Driving forces of plate motion

Plates are able to move because of the relative density of oceanic lithosphere and the relative weakness of the asthenosphere. Dissipation of heat from the mantle is acknowledged to be the original source of energy driving plate tectonics, but it is no longer thought that the plates ride passively on asthenospheric convection currents. Instead, it is accepted that the excess density of the oceanic lithosphere sinking in subduction zones drives plate motions. When it forms at mid-ocean ridges, the oceanic lithosphere is initially less dense than the underlying asthenosphere, but it becomes more dense with age, as it conductively cools and thickens. The greater density of old lithosphere relative to the underlying asthenosphere allows it to sink into the deep mantle at subduction zones, providing most of the driving force for plate motions. The weakness of the asthenosphere allows the tectonic plates to move easily towards a subduction zone.

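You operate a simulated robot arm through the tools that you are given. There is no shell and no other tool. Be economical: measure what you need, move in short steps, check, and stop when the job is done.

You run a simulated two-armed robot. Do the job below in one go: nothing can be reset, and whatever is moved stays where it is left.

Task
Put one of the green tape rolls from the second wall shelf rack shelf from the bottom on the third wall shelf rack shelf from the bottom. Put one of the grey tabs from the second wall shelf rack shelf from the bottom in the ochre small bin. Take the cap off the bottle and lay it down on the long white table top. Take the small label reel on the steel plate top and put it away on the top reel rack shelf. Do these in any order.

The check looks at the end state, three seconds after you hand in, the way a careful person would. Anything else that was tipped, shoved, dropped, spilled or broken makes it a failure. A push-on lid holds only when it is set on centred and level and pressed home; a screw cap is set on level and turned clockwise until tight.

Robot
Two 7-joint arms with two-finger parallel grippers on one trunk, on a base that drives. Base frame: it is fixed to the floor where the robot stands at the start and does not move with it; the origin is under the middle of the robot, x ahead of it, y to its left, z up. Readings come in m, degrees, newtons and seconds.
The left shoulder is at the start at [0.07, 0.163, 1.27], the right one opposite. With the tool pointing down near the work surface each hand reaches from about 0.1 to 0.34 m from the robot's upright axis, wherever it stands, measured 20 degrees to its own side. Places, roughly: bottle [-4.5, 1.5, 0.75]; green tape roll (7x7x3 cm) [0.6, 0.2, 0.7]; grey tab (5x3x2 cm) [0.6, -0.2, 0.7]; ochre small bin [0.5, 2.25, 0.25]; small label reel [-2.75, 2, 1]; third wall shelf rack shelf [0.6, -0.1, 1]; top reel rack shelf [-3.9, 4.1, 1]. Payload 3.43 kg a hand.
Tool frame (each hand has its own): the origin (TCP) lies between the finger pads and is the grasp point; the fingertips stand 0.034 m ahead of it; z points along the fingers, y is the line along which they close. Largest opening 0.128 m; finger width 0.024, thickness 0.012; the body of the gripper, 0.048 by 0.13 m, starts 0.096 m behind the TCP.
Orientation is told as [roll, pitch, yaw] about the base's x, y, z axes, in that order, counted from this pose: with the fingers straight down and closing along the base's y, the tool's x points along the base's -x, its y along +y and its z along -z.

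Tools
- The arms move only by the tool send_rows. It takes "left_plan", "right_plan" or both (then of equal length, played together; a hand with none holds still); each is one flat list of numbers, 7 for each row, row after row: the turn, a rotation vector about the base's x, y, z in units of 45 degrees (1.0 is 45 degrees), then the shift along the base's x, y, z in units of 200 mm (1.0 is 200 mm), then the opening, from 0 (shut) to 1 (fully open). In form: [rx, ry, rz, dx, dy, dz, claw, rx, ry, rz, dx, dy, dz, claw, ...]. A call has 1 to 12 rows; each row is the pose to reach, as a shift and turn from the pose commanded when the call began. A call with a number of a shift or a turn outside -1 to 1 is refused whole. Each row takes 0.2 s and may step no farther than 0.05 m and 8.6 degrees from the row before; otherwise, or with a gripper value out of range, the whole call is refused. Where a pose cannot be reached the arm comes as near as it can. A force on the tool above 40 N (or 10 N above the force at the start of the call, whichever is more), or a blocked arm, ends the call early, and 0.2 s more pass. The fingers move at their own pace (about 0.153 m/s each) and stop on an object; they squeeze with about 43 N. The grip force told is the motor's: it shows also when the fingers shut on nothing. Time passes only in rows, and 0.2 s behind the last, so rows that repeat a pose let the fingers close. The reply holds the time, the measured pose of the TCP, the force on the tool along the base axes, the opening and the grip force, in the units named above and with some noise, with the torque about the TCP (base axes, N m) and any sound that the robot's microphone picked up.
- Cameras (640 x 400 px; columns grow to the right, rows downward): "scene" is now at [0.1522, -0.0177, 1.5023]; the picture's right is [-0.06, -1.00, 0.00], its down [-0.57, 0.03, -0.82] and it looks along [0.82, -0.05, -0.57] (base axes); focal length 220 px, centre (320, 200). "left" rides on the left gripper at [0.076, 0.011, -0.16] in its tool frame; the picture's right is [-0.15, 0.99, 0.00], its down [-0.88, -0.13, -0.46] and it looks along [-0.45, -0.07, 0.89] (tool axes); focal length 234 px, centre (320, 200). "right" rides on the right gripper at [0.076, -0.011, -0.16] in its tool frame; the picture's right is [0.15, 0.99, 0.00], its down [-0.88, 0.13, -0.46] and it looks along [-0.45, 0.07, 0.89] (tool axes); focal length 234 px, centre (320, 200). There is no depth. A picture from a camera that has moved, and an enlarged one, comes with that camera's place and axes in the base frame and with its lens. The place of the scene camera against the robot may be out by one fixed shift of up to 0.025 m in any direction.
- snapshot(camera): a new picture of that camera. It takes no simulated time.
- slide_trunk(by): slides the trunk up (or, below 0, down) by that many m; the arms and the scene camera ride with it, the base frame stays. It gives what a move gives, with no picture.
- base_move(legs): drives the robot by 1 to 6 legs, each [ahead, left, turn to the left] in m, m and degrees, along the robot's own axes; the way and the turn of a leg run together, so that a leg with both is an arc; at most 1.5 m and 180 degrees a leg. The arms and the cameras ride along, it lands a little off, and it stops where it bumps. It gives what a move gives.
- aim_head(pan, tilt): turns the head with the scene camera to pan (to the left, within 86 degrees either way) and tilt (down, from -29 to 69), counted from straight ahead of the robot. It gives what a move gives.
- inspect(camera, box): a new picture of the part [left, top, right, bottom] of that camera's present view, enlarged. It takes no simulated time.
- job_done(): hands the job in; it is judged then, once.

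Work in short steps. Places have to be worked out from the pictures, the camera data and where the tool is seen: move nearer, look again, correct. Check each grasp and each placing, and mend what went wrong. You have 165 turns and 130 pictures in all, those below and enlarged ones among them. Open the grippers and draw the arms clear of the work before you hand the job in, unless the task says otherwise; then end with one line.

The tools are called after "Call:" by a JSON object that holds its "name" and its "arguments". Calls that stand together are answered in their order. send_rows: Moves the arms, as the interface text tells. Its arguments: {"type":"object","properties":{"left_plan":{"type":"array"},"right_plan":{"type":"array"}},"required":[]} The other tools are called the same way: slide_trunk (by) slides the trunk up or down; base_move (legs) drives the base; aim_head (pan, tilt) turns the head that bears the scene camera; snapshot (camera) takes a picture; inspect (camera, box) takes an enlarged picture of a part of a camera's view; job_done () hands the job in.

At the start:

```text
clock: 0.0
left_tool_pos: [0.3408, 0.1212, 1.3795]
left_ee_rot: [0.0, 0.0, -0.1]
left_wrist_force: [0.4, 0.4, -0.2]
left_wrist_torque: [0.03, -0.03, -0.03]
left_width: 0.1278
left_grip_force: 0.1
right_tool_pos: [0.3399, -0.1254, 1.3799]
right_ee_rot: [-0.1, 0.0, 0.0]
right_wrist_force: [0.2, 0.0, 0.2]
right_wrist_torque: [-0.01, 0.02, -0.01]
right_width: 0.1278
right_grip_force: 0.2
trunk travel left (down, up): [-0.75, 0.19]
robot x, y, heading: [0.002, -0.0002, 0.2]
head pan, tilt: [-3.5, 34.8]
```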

Two and three-dimensional imaging of the Earth's interior (seismic tomography) shows that there is a laterally heterogeneous density distribution throughout the mantle. Such density variations can be material (from rock chemistry), mineral (from variations in mineral structures), or thermal (through thermal expansion and contraction from heat energy). The manifestation of this lateral density heterogeneity is mantle convection from buoyancy forces.[1] How mantle convection relates directly and indirectly to the motion of the plates is a matter of ongoing study and discussion in geodynamics. Somehow, this energy must be transferred to the lithosphere in order for tectonic plates to move. There are essentially two types of forces that are thought to influence plate motion: friction and gravity.